Again the argument fails. Suppose an athletic trainer offers a perfect diet with all the nutritional elements one needs to produce a perfect body. This doesn't mean that other things, such as exercise, aren't necessary. Paul is saying that the doctrine, reproof, correction, and instruction in righteousness contained in Scripture is sufficient teaching for the man (or woman) of God to be all God desires. This does not mean that one doesn't have to exercise patience, faith, obedience, charity, etc., which themselves are taught by Scripture. It does mean that in the area of doctrine, reproof, correction, and instruction in righteousness the Bible needs no supplementation from tradition or any other source.
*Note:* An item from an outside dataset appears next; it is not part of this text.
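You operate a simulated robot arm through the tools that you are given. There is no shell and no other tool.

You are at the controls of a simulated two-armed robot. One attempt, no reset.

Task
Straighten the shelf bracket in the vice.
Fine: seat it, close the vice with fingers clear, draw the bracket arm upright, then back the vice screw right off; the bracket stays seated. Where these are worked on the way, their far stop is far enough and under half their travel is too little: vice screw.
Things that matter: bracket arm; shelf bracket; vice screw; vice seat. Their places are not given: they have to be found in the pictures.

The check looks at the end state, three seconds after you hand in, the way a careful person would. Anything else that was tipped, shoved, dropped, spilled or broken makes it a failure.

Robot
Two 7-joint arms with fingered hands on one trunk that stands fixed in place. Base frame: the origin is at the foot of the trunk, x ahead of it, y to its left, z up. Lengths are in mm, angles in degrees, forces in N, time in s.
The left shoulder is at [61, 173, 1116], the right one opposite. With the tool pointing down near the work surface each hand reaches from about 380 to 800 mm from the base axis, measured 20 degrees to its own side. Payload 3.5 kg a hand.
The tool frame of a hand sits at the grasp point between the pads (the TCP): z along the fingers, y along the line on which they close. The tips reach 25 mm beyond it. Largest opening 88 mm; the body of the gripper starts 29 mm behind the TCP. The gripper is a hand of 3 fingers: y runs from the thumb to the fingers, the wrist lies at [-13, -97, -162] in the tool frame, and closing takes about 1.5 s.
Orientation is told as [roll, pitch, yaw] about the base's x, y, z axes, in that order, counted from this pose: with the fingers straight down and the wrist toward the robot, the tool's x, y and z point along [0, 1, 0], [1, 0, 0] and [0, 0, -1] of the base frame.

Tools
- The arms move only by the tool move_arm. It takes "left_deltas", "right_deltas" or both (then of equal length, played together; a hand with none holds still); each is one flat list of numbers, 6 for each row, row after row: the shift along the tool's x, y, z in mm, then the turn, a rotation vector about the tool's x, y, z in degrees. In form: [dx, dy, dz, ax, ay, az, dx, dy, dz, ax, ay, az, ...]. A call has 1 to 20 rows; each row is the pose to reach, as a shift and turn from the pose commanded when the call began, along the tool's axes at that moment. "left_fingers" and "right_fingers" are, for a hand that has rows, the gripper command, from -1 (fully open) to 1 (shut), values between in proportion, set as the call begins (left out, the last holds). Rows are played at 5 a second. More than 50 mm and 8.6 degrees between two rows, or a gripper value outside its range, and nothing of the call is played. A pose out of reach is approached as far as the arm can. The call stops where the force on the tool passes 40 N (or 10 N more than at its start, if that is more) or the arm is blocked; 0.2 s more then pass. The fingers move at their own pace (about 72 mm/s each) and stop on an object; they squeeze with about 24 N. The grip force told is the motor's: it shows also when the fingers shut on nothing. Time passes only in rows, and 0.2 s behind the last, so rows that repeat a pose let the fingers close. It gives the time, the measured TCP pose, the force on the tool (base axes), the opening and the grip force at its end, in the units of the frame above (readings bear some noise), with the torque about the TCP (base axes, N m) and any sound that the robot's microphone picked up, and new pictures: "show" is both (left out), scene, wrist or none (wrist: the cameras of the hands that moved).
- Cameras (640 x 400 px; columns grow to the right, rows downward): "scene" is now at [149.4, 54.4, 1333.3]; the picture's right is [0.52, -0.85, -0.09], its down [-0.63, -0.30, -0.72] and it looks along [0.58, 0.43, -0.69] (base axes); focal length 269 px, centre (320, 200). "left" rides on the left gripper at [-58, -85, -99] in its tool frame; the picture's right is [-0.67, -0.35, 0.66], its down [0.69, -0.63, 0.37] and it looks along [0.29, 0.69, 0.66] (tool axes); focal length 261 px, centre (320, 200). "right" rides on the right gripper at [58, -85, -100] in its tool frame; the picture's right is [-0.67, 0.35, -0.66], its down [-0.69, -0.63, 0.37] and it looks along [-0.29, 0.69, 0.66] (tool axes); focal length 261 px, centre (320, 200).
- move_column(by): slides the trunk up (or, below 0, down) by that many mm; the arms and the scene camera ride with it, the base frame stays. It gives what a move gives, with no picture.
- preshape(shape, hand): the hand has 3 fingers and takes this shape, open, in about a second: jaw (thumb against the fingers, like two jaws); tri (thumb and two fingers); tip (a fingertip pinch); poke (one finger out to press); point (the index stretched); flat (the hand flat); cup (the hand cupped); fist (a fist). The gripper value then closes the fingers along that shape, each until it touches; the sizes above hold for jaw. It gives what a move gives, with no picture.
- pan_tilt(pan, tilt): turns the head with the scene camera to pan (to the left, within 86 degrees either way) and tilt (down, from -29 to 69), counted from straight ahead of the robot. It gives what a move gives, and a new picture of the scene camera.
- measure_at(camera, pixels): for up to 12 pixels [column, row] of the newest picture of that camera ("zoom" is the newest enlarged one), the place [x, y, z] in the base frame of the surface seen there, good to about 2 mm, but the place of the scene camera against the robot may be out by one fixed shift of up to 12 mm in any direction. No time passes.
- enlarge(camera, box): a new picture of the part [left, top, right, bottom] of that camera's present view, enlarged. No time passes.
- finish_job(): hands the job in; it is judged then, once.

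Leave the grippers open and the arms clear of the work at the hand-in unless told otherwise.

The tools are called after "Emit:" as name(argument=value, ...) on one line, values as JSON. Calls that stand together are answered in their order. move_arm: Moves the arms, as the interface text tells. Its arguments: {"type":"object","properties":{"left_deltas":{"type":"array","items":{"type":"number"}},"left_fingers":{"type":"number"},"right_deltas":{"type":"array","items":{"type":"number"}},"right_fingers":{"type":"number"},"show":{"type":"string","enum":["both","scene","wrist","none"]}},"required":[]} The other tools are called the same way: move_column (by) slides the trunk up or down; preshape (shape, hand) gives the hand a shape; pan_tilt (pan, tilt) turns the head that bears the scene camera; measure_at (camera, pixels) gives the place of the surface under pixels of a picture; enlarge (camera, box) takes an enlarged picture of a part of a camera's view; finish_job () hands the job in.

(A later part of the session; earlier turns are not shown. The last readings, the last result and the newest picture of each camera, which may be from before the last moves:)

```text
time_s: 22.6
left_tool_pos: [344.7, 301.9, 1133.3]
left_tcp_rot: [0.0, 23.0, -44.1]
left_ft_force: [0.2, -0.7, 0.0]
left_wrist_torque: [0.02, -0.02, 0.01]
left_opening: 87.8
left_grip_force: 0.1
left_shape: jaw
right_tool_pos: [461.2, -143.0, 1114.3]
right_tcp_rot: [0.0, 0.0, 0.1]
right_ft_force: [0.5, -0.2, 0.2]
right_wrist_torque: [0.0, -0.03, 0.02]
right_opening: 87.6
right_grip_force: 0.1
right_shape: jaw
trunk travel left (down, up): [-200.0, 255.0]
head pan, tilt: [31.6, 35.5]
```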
Moreover,  Paul  goes  on  to say that the  man  (or  woman)  of  God  is,  by  the  Scriptures themselves, “thoroughly prepared unto every good work”. The Bible never makes such a statement about patience or love or charity or tradition or anything else. Paul is clearly teaching Sola Scriptura. This doctrine was not invented by the Reformers; they derived it from Scripture.

The Central Issue – A Clear Choice

When Thomas Howard, brother of Elizabeth Elliot (wife of martyred missionary Jim Elliot), became a Catholic, Gordon College removed him from its faculty. Among the reasons given was the fact that the statement of faith which all faculty had to sign affirmed the Bible as “the only infallible guide in faith and practice”-impossible for a Catholic to sign. Howard acknowledged that “the sole authority of Scripture is a principle unique to Protestantism, and that he, as a Catholic, could not subscribe to it” [Christianity Today, September 20, 1985].  

Sola Scriptura remains the central issue at the heart of the Reformation. One must choose between submitting to the authority of the Bible or to that of the Roman Catholic Church. One cannot do both because of the clear conflict between the two.  

The choice one must make is obvious. Blind submission to any earthly hierarchy in itself contradicts the Bible. Moreover, we have given more than sufficient evidence from history to show that the Roman Catholic Church, from the pope down, has forfeited any claim it may ever have had to be trusted.

The most tragic consequence of the blind faith in their Church as the sole interpreter of God's Word for mankind is that hundreds of millions of Catholics consequently trust it for their eternal destiny. The question of salvation, therefore, is also a key issue necessarily separating Catholics and evangelicals.

“Now these Jews were more noble than those in Thessalonica; they received the word with all eagerness, examining the Scriptures daily to see if these things were so” (Acts 17:11).

“For we are not writing to you anything other than what you read and understand and I hope you will fully understand” (2 Corinthians 1:13).

“Do your best to present yourself to God as one approved, a worker who has no need to be ashamed, rightly handling the word of truth” (2 Timothy 2:15).